For obvious reasons attention has focused on the top three candidates, all of whom could be described as representatives of the ‘new Chile’, which remains somewhat volatile and still in a state of turbulent evolution. José Antonio Kast of Partido Republicano (PLR) took first place with 27.91% of the vote. A far-right admirer of former US president Donald Trump, Brazil’s President Jair Bolsonaro, and Chile’s military dictator, General Augusto Pinochet (1973-1990), Kast is a supporter of free-market economics and a social conservative who appeals to those worried over crime and violence and immigration (in an echo of Trump’s border wall, Kast proposes digging a ditch on the northern border with Bolivia to make it more difficult for migrants to enter Chile).

Second place went to Gabriel Boric of the Apruebo Dignidad leftist coalition. Boric won 25.83% of the vote, putting him just over two percentage points behind Kast. Boric can be described as a child of the 2019 social explosion – the wave of often violent protests over poverty and inequality that swept the country. A former student leader, Boric favours a much more interventionist state. At 35, he is one of Chile’s youngest-ever presidential candidates, offering a “generational shift”. He describes himself as an ecologist, a feminist, and a regionalist. He has claimed that Chile was the first country to introduce the neo-liberal economic model but will also be the first country to “bury it”. He admires the Podemos movement in Spain and former left-wing Uruguayan president José Mujica (2010-2015).
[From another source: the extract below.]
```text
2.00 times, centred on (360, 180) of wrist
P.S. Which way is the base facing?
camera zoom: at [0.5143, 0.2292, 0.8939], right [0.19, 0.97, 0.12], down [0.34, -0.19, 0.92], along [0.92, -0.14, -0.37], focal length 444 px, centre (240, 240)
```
While the second-round run-off, due on 19 December, will be a two-way race between Kast and Boric, it is also worth noting the unexpected strength of Franco Parisi of Partido de la Gente (PDG), who took third place with 12.8% of the vote. His campaign was unusual in many senses. It was conducted almost entirely on social media. Parisi remained outside Chile at his home in the southern US state of Alabama for the entire campaign. A libertarian economist who constantly attacks the political “caste system”, his anti-establishment populism has been likened to Italy’s Five Star Movement led by Beppe Grillo.

While voters seem to have opted for the ‘new politics’ at presidential level, they have not done so at the congressional level. The traditional centre-right and centre-left coalitions, Nuevo Pacto Social and Chile Podemos Más, were the two most voted-for coalitions in both the lower chamber and the senate. In the lower chamber, Chile Podemos Más will hold 53 of the 155 seats; Nuevo Pacto Social, 37. The lower chamber will be fairly evenly divided on right-left lines, with a narrow advantage to the left. In the 50-seat senate, Chile Podemos Más is projected to have the largest block of 24 seats while Nuevo Pacto Social will have the second largest with 17. Here too the balance between left and right will be close, with an advantage to the right.

The two big questions are who will win the run-off, and what type of relationship will the victor have with congress. According to early opinion polls, both second-round candidates are in a technical tie: a poll published by Cadem on 22 November showed them level-pegging with 39% support each, while a poll by Pulso Ciudadano showed Boric with a narrow advantage of 35.9%-35%. The outcome will depend on endorsements from the defeated candidates and on whether the high abstention rate in the first round (only 47.3% of the registered electorate voted) varies in the second round.

Both the ‘old left’ and ‘old right’ have, as expected, endorsed their new-left and new-right equivalents, Boric and Kast, for the second round. But the volatile PDG may still play a king-making role. Parisi has said he will hold an online consultation among party members in early December to decide who to endorse, arguing that this will be decisive in the final outcome. Parisi may be overstating his case, but in a close race both the Boric and Kast campaign leaders will do what they can to woo his supporters.

One reading of the current political situation is that both presidential frontrunners will need to tack to the centre in an attempt to win over floating voters, but also to ensure future governability. Whoever wins is also likely to have to moderate their policies if they hope to get new laws approved by a legislature where no single group will exercise control. Negotiations within the main congressional blocks may end up influencing the policies of the future government almost as much as the campaign manifestos of Boric and Kast. 

A final point concerns the constituent convention. Elected last May, the 155-seat convention, which sits in parallel with congress, has until March next year to agree a new constitution, with the possibility of a three-month extension. The new constitutional text would then be subject to ratification by referendum, possibly in September 2022. It has a strong representation of left-wing and independent groups. If Boric wins the second-round ballot, he is likely to have a significant degree of empathy with the constitutional changes suggested. If Kast wins, the relationship is likely to be much more difficult. Kast has expressed support for the existing 1980 constitution written during the military dictatorship and has argued against a wholesale re-write.

Parisi

Franco Parisi is also controversial in other ways. He claims to be an academic at the University of Alabama, but the university authorities say he has not worked there since 2016; he also faces allegations of sexual harassment and failing to pay alimony. He denies any wrongdoing. Some analysts believe he appeals strongly to alienated young men.